**Set exercise**.
Transcribe all the entries word for word, but omit the images.

Items from a dataset:
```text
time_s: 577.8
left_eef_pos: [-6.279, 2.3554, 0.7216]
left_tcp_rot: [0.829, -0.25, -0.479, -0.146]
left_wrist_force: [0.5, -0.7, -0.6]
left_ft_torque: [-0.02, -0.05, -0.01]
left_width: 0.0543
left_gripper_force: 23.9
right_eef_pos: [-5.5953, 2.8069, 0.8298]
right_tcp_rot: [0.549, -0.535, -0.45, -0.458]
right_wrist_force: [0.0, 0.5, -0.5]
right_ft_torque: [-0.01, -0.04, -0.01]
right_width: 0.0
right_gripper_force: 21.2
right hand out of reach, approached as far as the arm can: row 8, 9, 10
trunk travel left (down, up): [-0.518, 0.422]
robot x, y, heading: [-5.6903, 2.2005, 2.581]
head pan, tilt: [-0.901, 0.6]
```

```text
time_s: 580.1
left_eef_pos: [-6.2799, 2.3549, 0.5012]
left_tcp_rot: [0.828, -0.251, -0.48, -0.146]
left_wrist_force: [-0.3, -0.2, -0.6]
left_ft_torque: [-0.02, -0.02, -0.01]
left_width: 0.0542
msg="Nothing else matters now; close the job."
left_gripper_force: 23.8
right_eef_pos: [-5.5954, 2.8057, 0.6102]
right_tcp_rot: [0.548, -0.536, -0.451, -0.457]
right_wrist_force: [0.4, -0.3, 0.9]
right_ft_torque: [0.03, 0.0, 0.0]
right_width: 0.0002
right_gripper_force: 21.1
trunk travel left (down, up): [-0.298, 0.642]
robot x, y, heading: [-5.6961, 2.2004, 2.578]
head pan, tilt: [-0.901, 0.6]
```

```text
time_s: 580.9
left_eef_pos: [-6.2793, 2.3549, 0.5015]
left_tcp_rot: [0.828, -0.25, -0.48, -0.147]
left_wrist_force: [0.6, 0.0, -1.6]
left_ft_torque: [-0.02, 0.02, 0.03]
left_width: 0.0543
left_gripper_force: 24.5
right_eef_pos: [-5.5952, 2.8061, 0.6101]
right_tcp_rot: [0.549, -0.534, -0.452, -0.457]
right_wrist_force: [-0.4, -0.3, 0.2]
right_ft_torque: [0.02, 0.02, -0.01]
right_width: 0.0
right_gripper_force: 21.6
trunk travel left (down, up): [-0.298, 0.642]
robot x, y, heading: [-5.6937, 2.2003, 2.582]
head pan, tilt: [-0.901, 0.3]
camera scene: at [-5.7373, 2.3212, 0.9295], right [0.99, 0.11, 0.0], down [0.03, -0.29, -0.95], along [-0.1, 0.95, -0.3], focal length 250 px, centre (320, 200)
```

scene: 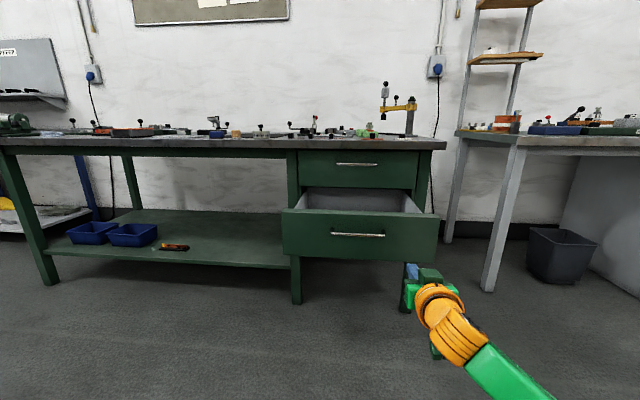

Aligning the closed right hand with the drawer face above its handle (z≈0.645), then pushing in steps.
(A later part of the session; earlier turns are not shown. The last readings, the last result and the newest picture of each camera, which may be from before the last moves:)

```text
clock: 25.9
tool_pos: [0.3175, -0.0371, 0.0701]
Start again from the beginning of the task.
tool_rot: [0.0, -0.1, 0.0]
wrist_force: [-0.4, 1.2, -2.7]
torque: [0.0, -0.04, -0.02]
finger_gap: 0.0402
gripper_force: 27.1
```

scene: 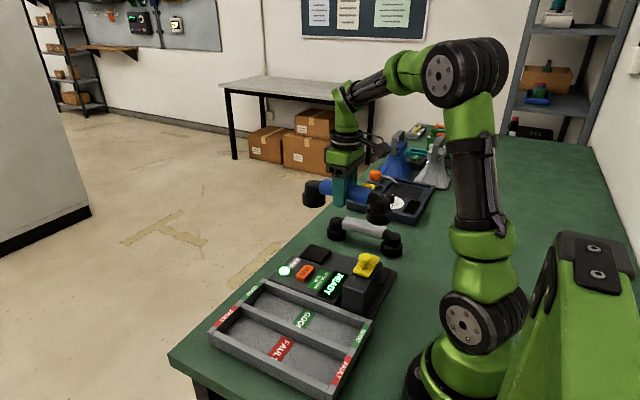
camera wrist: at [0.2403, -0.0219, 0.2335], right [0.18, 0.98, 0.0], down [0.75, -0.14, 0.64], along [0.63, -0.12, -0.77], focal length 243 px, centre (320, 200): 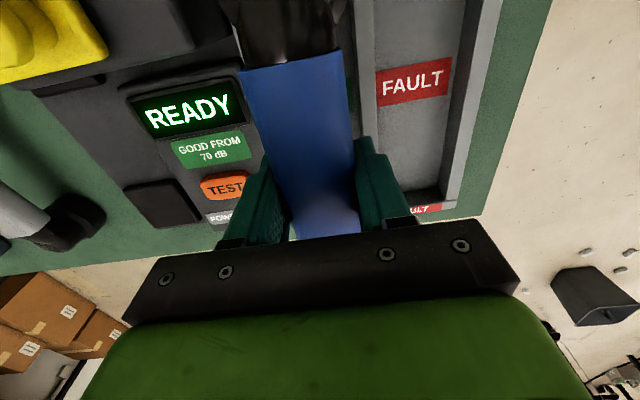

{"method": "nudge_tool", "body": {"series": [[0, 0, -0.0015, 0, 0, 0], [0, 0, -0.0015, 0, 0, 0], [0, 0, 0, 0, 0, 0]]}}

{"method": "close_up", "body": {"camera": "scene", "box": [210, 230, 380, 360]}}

**Answer to this problem**.
```text
time_s: 577.8
left_eef_pos: [-6.279, 2.3554, 0.7216]
left_tcp_rot: [0.829, -0.25, -0.479, -0.146]
left_wrist_force: [0.5, -0.7, -0.6]
left_ft_torque: [-0.02, -0.05, -0.01]
left_width: 0.0543
left_gripper_force: 23.9
right_eef_pos: [-5.5953, 2.8069, 0.8298]
right_tcp_rot: [0.549, -0.535, -0.45, -0.458]
right_wrist_force: [0.0, 0.5, -0.5]
right_ft_torque: [-0.01, -0.04, -0.01]
right_width: 0.0
right_gripper_force: 21.2
right hand out of reach, approached as far as the arm can: row 8, 9, 10
trunk travel left (down, up): [-0.518, 0.422]
robot x, y, heading: [-5.6903, 2.2005, 2.581]
head pan, tilt: [-0.901, 0.6]
```

```text
time_s: 580.1
left_eef_pos: [-6.2799, 2.3549, 0.5012]
left_tcp_rot: [0.828, -0.251, -0.48, -0.146]
left_wrist_force: [-0.3, -0.2, -0.6]
left_ft_torque: [-0.02, -0.02, -0.01]
left_width: 0.0542
msg="Nothing else matters now; close the job."
left_gripper_force: 23.8
right_eef_pos: [-5.5954, 2.8057, 0.6102]
right_tcp_rot: [0.548, -0.536, -0.451, -0.457]
right_wrist_force: [0.4, -0.3, 0.9]
right_ft_torque: [0.03, 0.0, 0.0]
right_width: 0.0002
right_gripper_force: 21.1
trunk travel left (down, up): [-0.298, 0.642]
robot x, y, heading: [-5.6961, 2.2004, 2.578]
head pan, tilt: [-0.901, 0.6]
```

```text
time_s: 580.9
left_eef_pos: [-6.2793, 2.3549, 0.5015]
left_tcp_rot: [0.828, -0.25, -0.48, -0.147]
left_wrist_force: [0.6, 0.0, -1.6]
left_ft_torque: [-0.02, 0.02, 0.03]
left_width: 0.0543
left_gripper_force: 24.5
right_eef_pos: [-5.5952, 2.8061, 0.6101]
right_tcp_rot: [0.549, -0.534, -0.452, -0.457]
right_wrist_force: [-0.4, -0.3, 0.2]
right_ft_torque: [0.02, 0.02, -0.01]
right_width: 0.0
right_gripper_force: 21.6
trunk travel left (down, up): [-0.298, 0.642]
robot x, y, heading: [-5.6937, 2.2003, 2.582]
head pan, tilt: [-0.901, 0.3]
camera scene: at [-5.7373, 2.3212, 0.9295], right [0.99, 0.11, 0.0], down [0.03, -0.29, -0.95], along [-0.1, 0.95, -0.3], focal length 250 px, centre (320, 200)
```

scene: 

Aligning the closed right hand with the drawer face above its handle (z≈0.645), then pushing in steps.
(A later part of the session; earlier turns are not shown. The last readings, the last result and the newest picture of each camera, which may be from before the last moves:)

```text
clock: 25.9
tool_pos: [0.3175, -0.0371, 0.0701]
Start again from the beginning of the task.
tool_rot: [0.0, -0.1, 0.0]
wrist_force: [-0.4, 1.2, -2.7]
torque: [0.0, -0.04, -0.02]
finger_gap: 0.0402
gripper_force: 27.1
```

scene: 
camera wrist: at [0.2403, -0.0219, 0.2335], right [0.18, 0.98, 0.0], down [0.75, -0.14, 0.64], along [0.63, -0.12, -0.77], focal length 243 px, centre (320, 200): 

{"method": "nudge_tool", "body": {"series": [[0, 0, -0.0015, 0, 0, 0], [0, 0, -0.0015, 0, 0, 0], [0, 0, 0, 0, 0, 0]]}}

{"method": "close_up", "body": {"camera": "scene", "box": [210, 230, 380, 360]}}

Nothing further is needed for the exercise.